--- START Available data ---

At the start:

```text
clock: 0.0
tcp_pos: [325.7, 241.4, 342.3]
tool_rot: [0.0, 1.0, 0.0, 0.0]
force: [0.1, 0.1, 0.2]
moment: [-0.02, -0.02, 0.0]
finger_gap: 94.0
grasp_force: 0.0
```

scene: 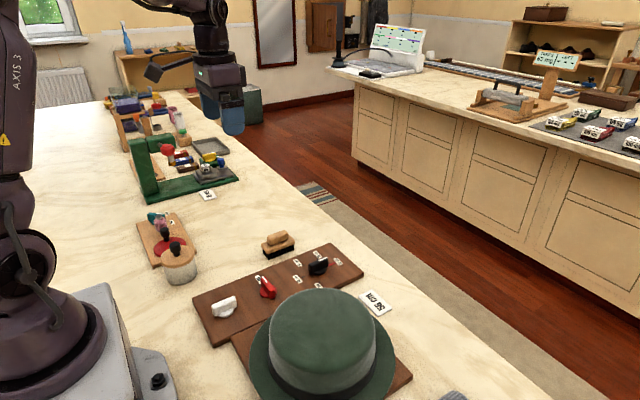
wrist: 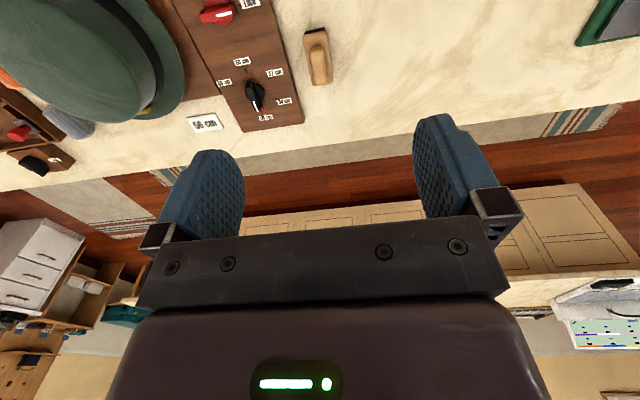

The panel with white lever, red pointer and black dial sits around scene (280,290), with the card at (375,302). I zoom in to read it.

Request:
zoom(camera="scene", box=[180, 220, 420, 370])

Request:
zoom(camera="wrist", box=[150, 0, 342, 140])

--- END Available data ---

◆ Do this ◆
Transcribe the material as is, with images omitted.

◆ Correct response ◆
At the start:

```text
clock: 0.0
tcp_pos: [325.7, 241.4, 342.3]
tool_rot: [0.0, 1.0, 0.0, 0.0]
force: [0.1, 0.1, 0.2]
moment: [-0.02, -0.02, 0.0]
finger_gap: 94.0
grasp_force: 0.0
```

scene: 
wrist: 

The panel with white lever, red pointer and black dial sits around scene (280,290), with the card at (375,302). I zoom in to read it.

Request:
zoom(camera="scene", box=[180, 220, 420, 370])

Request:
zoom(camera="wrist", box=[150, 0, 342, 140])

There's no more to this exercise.